Je voudrais dire avant de répondre à votre question que pour optimiser la gestion des ressources humaines de l’Etat, nous avons mis en place un Système Intégré de Gestion des Ressources Humaines (SIGRH). Nous avons mis en place une plateforme de vingt ordinateurs. C’est une plateforme d’information, de gestion et de formation des agents des ministères sectoriels. Ce sont eux qui viennent travailler sur la plateforme avec l’assistance de mes agents. Depuis ce temps, ils viennent travailler sur cette plateforme qui leur facilite la tâche. Il y a eu des témoignages de satisfaction dans ce sens. Ce qui se faisait en un mois, ils le font aujourd’hui en une semaine. Nous sommes connectés à SUNKWE qui est le logiciel de paiement des salaires et les actes sont pris dans le système. Cela permet au Ministère de l’Economie et des Finances d’actualiser le salaire de l’agent. Les arriérés, c’est à payer plus tard. Le SIGRH est également connecté à SICOPE qui est le système de gestion des pensions. Cela permet au système de garder les actes des agents, ce qui permettra le moment venu, pour liquider la pension, d’avoir ces actes sous la main. Il est également connecté au système de gestion des concours. Dès lors que vous êtes admis au concours, le système vous attribue rapidement un numéro matricule.
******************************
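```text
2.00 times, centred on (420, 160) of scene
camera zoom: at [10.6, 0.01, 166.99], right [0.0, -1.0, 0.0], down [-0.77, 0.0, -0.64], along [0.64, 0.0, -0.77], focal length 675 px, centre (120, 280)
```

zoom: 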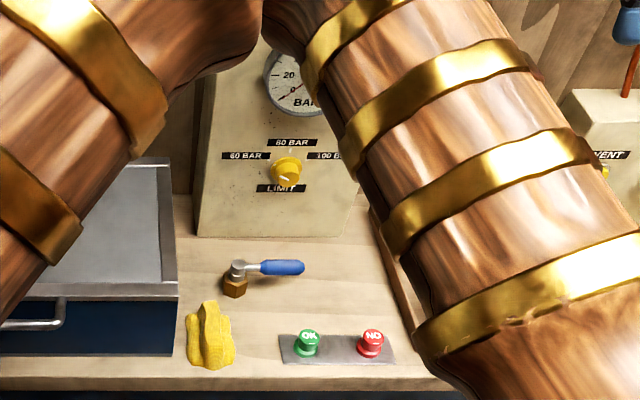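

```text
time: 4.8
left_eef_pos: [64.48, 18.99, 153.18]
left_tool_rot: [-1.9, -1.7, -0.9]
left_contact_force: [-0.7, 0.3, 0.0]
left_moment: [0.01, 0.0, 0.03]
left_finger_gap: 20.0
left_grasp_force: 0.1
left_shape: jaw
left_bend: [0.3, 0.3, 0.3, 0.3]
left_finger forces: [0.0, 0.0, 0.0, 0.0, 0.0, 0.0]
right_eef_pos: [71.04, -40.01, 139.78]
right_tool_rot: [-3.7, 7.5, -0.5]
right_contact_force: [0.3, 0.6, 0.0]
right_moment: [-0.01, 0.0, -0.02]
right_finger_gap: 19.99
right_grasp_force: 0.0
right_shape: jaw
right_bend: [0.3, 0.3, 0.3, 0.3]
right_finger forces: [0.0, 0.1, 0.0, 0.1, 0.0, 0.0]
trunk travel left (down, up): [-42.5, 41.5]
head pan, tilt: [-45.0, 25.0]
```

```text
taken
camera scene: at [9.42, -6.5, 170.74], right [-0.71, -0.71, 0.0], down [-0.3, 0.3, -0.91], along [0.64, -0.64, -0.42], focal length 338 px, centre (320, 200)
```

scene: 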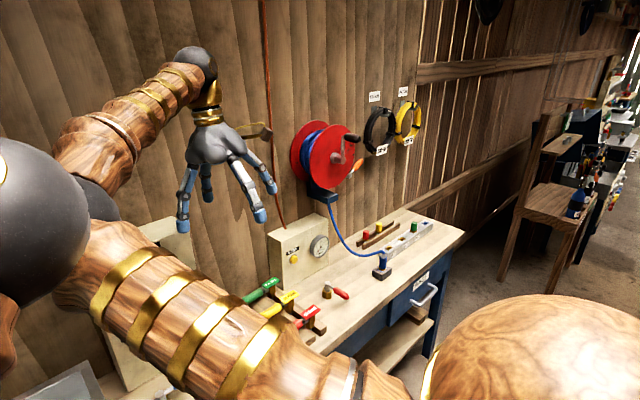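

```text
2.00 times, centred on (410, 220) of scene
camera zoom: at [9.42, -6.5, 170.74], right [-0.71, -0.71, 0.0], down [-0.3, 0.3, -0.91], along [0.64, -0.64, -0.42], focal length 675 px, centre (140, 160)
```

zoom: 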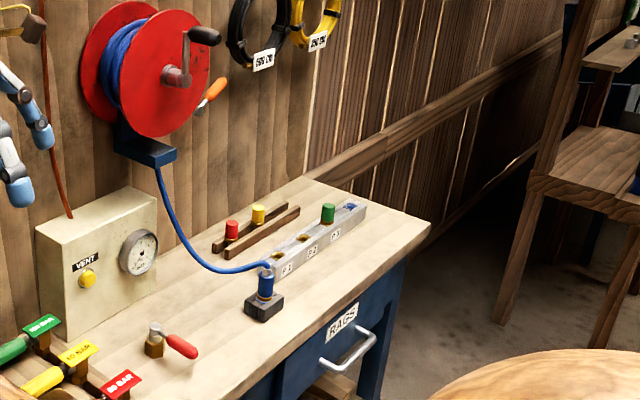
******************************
De mon point de vue, l’intérêt de la dématérialisation pour l’administration, c’est d’abord de renforcer les bases d’une administration de développement. En ce sens que l’administration devient plus performante, plus efficace et plus efficiente pour mieux satisfaire les usagers clients. C’est aussi que l’administration fait quand même des économies d’échelle, parce que l’utilisation des consommables est réduite. Ça permet aussi et surtout de lutter contre la corruption. Vous savez que le contact physique milite en faveur de la corruption. D’ailleurs si vous venez aujourd’hui au Ministère du Travail et de la Fonction Publique, si vous étiez habitués à fréquenter ce ministère par le passé, vous verrez qu’aujourd’hui, c’est clairsemé. Quelqu’un a été surpris de ce qu’il a constaté et m’a demandé si les agents sont en grève, je lui ai répondu non, les gens sont bien en poste et tout ça, c’est grâce à la dématérialisation. Il y a aussi que le monde est devenu un village planétaire, ce qui permet à notre pays de s’intégrer dans le monde du numérique aussi. Pour les usagers, cela a réduit absolument les tracasseries, ça leur fait des économies parce qu’ils ne sont plus obligés de faire beaucoup de déplacements vers la fonction publique ou le ministère des Finances avant d’obtenir leurs actes ou de constater l’augmentation de leurs salaires. L’autre intérêt aussi, cela permet aux agents de l’État de se consacrer beaucoup plus à leur travail au lieu de faire des navettes, donc d’améliorer leurs rendements. Les risques d’accidents lors des déplacements sont également réduits.

 

Le Système Intégré de Gestion des Ressources Humaines est d’ailleurs en pleine expansion dans d’autres ministères sectoriels comme le Ministère de la Justice ou encore le Ministère des Enseignements Secondaire, Technique et de la Formation Professionnelle. La dématérialisation, finalement ça touche tout, même les pensions. Alors, Madame le Ministre, et si on évoquait maintenant la mise en place de la e-pension ? Ça aussi c’est une innovation, parlez-nous un peu de ça.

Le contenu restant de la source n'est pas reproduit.